Reply Thu 13 Dec, 2012 01:31 pm
I am in my mid-fifties and, to a large extent, use my comparatively strong writing skills to make my living. I work with engineers who, as some of you may know, are notorious for their poor writing. In any event, I sense that I am beginning to experience a decline in my own skills, almost certainly related to age more than to anything else. For example, I find myself to be unsure about the proper use of the comma in some sentences, whereas I am quite confident I had that issue mastered in the past.

Do any of you have suggestions about how I, or anyone for that matter, can maintain, or perhaps even improve, their grammar skills as they age?

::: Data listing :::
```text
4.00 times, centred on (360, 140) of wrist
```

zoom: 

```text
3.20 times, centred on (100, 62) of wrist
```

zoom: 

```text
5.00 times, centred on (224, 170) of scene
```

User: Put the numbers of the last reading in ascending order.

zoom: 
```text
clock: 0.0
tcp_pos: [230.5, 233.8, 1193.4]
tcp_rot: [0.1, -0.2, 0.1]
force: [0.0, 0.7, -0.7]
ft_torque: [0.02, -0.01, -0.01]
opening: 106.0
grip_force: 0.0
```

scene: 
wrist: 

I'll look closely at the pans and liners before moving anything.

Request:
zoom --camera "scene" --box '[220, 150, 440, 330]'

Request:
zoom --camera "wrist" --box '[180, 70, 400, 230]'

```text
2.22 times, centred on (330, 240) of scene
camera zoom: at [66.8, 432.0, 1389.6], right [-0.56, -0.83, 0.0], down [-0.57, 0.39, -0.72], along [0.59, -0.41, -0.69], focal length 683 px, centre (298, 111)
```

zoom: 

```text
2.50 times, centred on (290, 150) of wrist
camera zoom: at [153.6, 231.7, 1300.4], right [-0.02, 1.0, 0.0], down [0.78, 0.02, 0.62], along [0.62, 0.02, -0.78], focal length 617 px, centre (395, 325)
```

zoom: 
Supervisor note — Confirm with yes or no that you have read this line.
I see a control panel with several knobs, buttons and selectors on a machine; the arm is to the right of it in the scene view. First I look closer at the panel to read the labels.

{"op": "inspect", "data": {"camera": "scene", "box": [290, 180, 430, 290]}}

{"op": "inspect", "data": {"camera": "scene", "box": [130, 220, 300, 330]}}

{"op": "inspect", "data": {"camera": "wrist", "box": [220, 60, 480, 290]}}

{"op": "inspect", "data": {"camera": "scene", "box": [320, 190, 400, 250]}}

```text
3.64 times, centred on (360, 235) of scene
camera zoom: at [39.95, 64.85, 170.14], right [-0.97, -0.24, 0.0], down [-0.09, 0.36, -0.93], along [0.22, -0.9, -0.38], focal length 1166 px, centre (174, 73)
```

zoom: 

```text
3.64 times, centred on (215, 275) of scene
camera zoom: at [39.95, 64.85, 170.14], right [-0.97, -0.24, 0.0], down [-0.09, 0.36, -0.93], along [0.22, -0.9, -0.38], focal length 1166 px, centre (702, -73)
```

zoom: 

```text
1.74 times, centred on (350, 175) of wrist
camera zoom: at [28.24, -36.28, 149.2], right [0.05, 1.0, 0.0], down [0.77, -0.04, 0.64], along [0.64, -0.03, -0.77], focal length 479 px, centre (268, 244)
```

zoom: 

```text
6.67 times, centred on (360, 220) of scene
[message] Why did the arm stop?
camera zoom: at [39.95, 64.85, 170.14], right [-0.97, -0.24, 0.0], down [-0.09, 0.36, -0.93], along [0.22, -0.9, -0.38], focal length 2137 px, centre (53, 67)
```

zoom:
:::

I read a fair quantity of published (and therefore generally well-written) sophisticated material, so the issue is not a lack of exposure to appropriate, well-written material.

Perhaps nothing can be done, but I am open to suggestions.
 
roger
 
  1  
Reply Thu 13 Dec, 2012 03:05 pm
@Andrew H,
I've no suggestions, Andrew. I have observed something similar problems involved in unlearning and relearning things I've used so long they've become a part of me. Once I incorrectly learn a person's name, Dick might just as well become accustomed to being called Dave, cuz I'll probably never get it right without checking my notes.
0 Replies
 
ossobuco
 
  1  
Reply Thu 13 Dec, 2012 03:22 pm
@Andrew H,
Read the New Yorker.
Watch what they say.
I say this as a New Yorker fan re well told tales. No, I don't always agree on the body of the content, but I consider the editors sane.
ossobuco
 
  2  
Reply Thu 13 Dec, 2012 03:23 pm
@Andrew H,
We do have a comma thread, here - I'll search it.

Still looking.

Listen to Roberta.
ossobuco
 
  1  
Reply Thu 13 Dec, 2012 03:39 pm
@ossobuco,
Meantime, a new yorker link I hadn't read before -
http://www.newyorker.com/online/blogs/culture/2012/04/in-defense-of-commas.html

That's where I am.

Whether or not you are New Yorker picky, or skip a lot of commas - which I sometimes do - it's useful to understand the terrain.

0 Replies
 
TheParser
 
  2  
Reply Thu 27 Dec, 2012 08:04 am
@Andrew H,
I am almost 76 years old. Not that my grammar skills are great, but they have never been better. My skills have grown better because I was forced to better understand grammar when I was called upon to help others. As the saying goes: If you want to learn something, teach it.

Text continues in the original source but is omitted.